Extract the complete data exactly as given. The answer is a numbered list with one line in each place and no blank lines.

DATA SHOWN start

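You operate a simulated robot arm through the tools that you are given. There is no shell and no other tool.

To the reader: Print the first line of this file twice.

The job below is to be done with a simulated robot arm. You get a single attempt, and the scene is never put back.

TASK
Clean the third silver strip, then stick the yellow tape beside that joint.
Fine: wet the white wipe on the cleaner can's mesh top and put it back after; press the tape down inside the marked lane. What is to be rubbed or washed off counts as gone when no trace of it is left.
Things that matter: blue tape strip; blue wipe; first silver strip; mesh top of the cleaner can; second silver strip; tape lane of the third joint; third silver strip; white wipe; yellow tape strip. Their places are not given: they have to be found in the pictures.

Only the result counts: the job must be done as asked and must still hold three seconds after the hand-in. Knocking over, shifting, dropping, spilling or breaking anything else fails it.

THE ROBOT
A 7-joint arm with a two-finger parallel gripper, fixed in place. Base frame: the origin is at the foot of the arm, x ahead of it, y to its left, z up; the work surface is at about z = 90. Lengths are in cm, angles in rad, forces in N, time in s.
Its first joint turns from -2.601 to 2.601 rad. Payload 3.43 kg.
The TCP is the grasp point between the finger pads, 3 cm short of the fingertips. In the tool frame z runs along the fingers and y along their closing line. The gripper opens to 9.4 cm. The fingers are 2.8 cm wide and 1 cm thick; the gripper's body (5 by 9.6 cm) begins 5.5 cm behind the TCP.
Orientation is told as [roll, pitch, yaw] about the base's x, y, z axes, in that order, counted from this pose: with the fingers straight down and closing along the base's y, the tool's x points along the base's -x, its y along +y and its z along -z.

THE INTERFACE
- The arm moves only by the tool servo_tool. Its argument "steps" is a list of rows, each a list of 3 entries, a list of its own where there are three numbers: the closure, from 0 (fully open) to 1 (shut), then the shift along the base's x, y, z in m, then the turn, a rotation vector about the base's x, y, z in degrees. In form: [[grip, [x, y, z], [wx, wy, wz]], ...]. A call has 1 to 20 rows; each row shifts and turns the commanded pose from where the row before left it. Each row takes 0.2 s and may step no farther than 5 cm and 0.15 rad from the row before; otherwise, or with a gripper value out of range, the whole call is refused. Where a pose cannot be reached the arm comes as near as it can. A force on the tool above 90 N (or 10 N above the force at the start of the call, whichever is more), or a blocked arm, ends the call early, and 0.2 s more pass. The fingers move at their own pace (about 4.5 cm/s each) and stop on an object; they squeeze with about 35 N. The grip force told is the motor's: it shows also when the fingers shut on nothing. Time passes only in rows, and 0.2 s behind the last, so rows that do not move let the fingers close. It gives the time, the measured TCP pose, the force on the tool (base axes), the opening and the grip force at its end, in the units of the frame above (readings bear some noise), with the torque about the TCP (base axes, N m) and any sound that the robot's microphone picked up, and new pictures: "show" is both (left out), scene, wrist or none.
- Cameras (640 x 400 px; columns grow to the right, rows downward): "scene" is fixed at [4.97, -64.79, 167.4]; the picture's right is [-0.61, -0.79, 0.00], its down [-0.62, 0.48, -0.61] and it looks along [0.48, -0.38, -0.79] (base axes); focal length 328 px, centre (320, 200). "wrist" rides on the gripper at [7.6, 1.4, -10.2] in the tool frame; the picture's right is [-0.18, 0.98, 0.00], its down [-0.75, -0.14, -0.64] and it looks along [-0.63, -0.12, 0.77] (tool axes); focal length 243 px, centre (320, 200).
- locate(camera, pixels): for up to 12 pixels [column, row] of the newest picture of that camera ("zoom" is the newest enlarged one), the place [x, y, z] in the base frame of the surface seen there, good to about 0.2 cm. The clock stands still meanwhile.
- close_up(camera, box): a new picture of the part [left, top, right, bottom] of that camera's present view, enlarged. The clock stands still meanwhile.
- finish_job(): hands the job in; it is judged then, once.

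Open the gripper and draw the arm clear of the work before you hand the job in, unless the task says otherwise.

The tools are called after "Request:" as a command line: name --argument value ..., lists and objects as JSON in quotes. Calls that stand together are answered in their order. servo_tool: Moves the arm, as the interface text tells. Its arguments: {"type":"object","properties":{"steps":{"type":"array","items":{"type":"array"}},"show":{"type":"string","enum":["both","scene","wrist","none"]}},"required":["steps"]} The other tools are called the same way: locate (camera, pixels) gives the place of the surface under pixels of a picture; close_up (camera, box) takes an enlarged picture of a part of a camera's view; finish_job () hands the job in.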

DATA SHOWN end

● **RESULT OF THE TASK**:
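1. You operate a simulated robot arm through the tools that you are given. There is no shell and no other tool.
2. To the reader: Print the first line of this file twice.
3. The job below is to be done with a simulated robot arm. You get a single attempt, and the scene is never put back.
4. TASK
5. Clean the third silver strip, then stick the yellow tape beside that joint.
6. Fine: wet the white wipe on the cleaner can's mesh top and put it back after; press the tape down inside the marked lane. What is to be rubbed or washed off counts as gone when no trace of it is left.
7. Things that matter: blue tape strip; blue wipe; first silver strip; mesh top of the cleaner can; second silver strip; tape lane of the third joint; third silver strip; white wipe; yellow tape strip. Their places are not given: they have to be found in the pictures.
8. Only the result counts: the job must be done as asked and must still hold three seconds after the hand-in. Knocking over, shifting, dropping, spilling or breaking anything else fails it.
9. THE ROBOT
10. A 7-joint arm with a two-finger parallel gripper, fixed in place. Base frame: the origin is at the foot of the arm, x ahead of it, y to its left, z up; the work surface is at about z = 90. Lengths are in cm, angles in rad, forces in N, time in s.
11. Its first joint turns from -2.601 to 2.601 rad. Payload 3.43 kg.
12. The TCP is the grasp point between the finger pads, 3 cm short of the fingertips. In the tool frame z runs along the fingers and y along their closing line. The gripper opens to 9.4 cm. The fingers are 2.8 cm wide and 1 cm thick; the gripper's body (5 by 9.6 cm) begins 5.5 cm behind the TCP.
13. Orientation is told as [roll, pitch, yaw] about the base's x, y, z axes, in that order, counted from this pose: with the fingers straight down and closing along the base's y, the tool's x points along the base's -x, its y along +y and its z along -z.
14. THE INTERFACE
15. - The arm moves only by the tool servo_tool. Its argument "steps" is a list of rows, each a list of 3 entries, a list of its own where there are three numbers: the closure, from 0 (fully open) to 1 (shut), then the shift along the base's x, y, z in m, then the turn, a rotation vector about the base's x, y, z in degrees. In form: [[grip, [x, y, z], [wx, wy, wz]], ...]. A call has 1 to 20 rows; each row shifts and turns the commanded pose from where the row before left it. Each row takes 0.2 s and may step no farther than 5 cm and 0.15 rad from the row before; otherwise, or with a gripper value out of range, the whole call is refused. Where a pose cannot be reached the arm comes as near as it can. A force on the tool above 90 N (or 10 N above the force at the start of the call, whichever is more), or a blocked arm, ends the call early, and 0.2 s more pass. The fingers move at their own pace (about 4.5 cm/s each) and stop on an object; they squeeze with about 35 N. The grip force told is the motor's: it shows also when the fingers shut on nothing. Time passes only in rows, and 0.2 s behind the last, so rows that do not move let the fingers close. It gives the time, the measured TCP pose, the force on the tool (base axes), the opening and the grip force at its end, in the units of the frame above (readings bear some noise), with the torque about the TCP (base axes, N m) and any sound that the robot's microphone picked up, and new pictures: "show" is both (left out), scene, wrist or none.
16. - Cameras (640 x 400 px; columns grow to the right, rows downward): "scene" is fixed at [4.97, -64.79, 167.4]; the picture's right is [-0.61, -0.79, 0.00], its down [-0.62, 0.48, -0.61] and it looks along [0.48, -0.38, -0.79] (base axes); focal length 328 px, centre (320, 200). "wrist" rides on the gripper at [7.6, 1.4, -10.2] in the tool frame; the picture's right is [-0.18, 0.98, 0.00], its down [-0.75, -0.14, -0.64] and it looks along [-0.63, -0.12, 0.77] (tool axes); focal length 243 px, centre (320, 200).
17. - locate(camera, pixels): for up to 12 pixels [column, row] of the newest picture of that camera ("zoom" is the newest enlarged one), the place [x, y, z] in the base frame of the surface seen there, good to about 0.2 cm. The clock stands still meanwhile.
18. - close_up(camera, box): a new picture of the part [left, top, right, bottom] of that camera's present view, enlarged. The clock stands still meanwhile.
19. - finish_job(): hands the job in; it is judged then, once.
20. Open the gripper and draw the arm clear of the work before you hand the job in, unless the task says otherwise.
21. The tools are called after "Request:" as a command line: name --argument value ..., lists and objects as JSON in quotes. Calls that stand together are answered in their order. servo_tool: Moves the arm, as the interface text tells. Its arguments: {"type":"object","properties":{"steps":{"type":"array","items":{"type":"array"}},"show":{"type":"string","enum":["both","scene","wrist","none"]}},"required":["steps"]} The other tools are called the same way: locate (camera, pixels) gives the place of the surface under pixels of a picture; close_up (camera, box) takes an enlarged picture of a part of a camera's view; finish_job () hands the job in.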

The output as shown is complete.